Consumer Protection
Co-Signing a Loan: The Risks Nobody Explains Until It's Too Late
You're not vouching — you're borrowing. How co-signed debt hits your DTI and credit, what happens on default, and the safer alternatives.
By Khari Lewis
July 2, 2026 · 8 min read
100%
of the debt is yours if they stop paying
When someone asks you to co-sign a loan, the request usually arrives framed as a favor: "I just need your signature — you won't have to pay anything." That framing is wrong in a legally precise way. The moment you sign, you are not a character reference or a backup plan. You are a borrower. The lender required a co-signer for exactly one reason: their models say the primary applicant has a meaningful chance of not paying, and they want someone who will.
The Federal Trade Commission requires lenders to hand co-signers a notice saying this plainly — that you may have to pay the full debt, plus late fees and collection costs, and that the creditor can collect from you without first trying to collect from the borrower.

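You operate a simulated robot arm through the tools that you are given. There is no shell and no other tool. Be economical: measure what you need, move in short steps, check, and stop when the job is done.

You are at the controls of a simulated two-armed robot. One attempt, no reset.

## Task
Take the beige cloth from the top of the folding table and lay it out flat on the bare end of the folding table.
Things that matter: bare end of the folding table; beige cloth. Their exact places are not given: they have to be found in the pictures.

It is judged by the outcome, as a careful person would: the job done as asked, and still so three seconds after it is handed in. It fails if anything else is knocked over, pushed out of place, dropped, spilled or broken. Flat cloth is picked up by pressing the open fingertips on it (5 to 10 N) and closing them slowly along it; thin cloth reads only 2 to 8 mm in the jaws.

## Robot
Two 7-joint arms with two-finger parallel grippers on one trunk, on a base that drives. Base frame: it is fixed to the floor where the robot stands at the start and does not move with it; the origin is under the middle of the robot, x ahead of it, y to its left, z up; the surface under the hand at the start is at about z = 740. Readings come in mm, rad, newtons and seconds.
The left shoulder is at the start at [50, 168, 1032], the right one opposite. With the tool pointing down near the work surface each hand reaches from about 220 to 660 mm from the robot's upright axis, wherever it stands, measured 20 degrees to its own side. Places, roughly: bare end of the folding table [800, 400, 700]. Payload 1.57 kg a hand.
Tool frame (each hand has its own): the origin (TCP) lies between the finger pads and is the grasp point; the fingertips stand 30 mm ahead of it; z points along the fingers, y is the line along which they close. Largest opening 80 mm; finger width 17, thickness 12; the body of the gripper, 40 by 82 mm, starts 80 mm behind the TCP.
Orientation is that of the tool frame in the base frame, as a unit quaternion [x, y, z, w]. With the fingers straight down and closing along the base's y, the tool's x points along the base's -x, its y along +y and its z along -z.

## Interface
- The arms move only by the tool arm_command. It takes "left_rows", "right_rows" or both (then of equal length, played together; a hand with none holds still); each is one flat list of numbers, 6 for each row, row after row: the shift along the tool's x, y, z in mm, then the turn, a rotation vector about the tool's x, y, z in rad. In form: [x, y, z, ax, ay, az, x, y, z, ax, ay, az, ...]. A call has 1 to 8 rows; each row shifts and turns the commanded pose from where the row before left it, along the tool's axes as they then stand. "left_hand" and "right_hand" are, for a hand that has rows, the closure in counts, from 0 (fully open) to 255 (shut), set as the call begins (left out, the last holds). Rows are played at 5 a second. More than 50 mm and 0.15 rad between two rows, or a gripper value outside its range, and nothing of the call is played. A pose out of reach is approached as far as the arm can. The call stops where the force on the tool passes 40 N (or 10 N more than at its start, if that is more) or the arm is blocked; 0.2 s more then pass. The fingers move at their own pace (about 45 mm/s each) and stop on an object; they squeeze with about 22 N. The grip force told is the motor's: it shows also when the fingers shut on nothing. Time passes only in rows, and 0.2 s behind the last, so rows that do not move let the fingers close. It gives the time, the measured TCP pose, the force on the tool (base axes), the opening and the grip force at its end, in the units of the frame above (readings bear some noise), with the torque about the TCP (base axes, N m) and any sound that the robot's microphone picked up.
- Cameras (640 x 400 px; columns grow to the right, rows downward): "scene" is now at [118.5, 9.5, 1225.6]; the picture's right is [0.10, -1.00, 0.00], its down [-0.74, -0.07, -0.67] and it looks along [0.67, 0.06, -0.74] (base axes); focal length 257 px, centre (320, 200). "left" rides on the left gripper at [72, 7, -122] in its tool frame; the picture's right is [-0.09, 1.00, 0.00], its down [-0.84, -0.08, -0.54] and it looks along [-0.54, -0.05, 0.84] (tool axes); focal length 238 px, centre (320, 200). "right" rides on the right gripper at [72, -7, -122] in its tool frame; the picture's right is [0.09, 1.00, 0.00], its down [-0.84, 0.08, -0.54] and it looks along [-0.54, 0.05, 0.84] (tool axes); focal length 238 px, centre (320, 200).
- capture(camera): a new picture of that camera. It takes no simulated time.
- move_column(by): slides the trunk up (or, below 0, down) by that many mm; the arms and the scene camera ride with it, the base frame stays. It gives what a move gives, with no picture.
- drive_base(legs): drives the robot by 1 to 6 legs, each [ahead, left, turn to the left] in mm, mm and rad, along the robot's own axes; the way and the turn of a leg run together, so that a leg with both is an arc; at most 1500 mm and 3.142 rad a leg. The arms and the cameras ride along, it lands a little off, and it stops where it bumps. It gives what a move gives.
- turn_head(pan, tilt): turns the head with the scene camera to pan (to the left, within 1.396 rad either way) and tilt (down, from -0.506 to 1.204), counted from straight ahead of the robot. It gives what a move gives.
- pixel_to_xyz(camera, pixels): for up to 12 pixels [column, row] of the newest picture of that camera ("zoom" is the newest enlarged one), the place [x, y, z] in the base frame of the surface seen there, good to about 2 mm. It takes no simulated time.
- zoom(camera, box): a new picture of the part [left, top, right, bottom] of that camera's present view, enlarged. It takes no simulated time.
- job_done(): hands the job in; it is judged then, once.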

Older FTC studies of co-signed defaults found a large share of co-signers ended up paying. The paperwork tells you the truth; the person asking usually doesn't know it themselves.
None of this means you should never co-sign. It means you should price the favor accurately first — because the costs start the day you sign, not the day something goes wrong.
Risk 1: You owe 100% from day one
The core fact, and the registry line worth tattooing on the paperwork: 100% of the debt is yours if they stop paying — and legally, even if they don't. Co-signing creates joint and several liability: the lender can pursue you for the entire balance, immediately, without suing the primary borrower first, without repossessing the car first, without any "steps." In many states they can garnish your wages or bank account after a judgment, exactly as if you'd borrowed the money yourself and spent it.
You get the full downside of the loan with none of the upside: no car, no apartment, no degree — and typically no say. The lender usually has no obligation to consult you before approving deferrals or extensions that stretch your liability further.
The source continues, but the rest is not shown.